The theory that Modi has gotten over 2014 can also be verified from the fact that he disbanded the tech-savvy team of Prashant Kishore soon after the victory. People wondered why did he do that, and after the Bihar defeat, they thought it was a blunder. But that was another signal that Modi had decided to start afresh after the victory. 2014 was history.
That leaves the last point – the core Hindutva voters. How does Modi make sure that they don’t lose the steam as is argued to have happened in 2004?
Well, here Modi’s job will perhaps be done by his haters. Even in 2014, he didn’t need to make any communal or divisive statements, but the Hindutva core was all geared up. Because his haters called him all names – a fascist who must be resisted if India has to be stopped from becoming a Hindu Rashtra. The elections were polarised for this group by the secularists, not by Modi.
Even now the Hindutva core group is not exactly happy – as the government has not freed temples, or removed RTE that exempts minority run schools, or acted on any other pet projects like Ram Temple. But they will be energised and polarised by the hyperactive secularists of this country, who simply can’t change.
Just see the latest example of Triple Talaq or Uniform Civil Code. It is not BJP, but Modi haters who are making it a Hindu vs Muslim issue. In fact forget these issues, even demonetisation has been made into Hindu vs Muslim issue!

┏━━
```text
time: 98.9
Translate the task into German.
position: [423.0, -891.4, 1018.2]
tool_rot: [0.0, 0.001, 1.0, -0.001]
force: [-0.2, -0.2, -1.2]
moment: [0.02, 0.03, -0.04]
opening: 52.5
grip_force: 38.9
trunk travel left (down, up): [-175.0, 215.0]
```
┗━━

— आज तक (@aajtak) November 26, 2016
भाजपा कहती है हम हिन्दुओं की पार्टी हैं। नोटबंदी में तो भाजपा ने हिन्दुओं को भी नहीं छोड़ा। हिन्दुओं को भी बर्बाद कर दिया।
— Arvind Kejriwal (@ArvindKejriwal) November 20, 2016
Well, they say that history repeats itself, and Modi’s challenge is to make sure it doesn’t. As of now, he appears to have a plan to stop that, and create history again.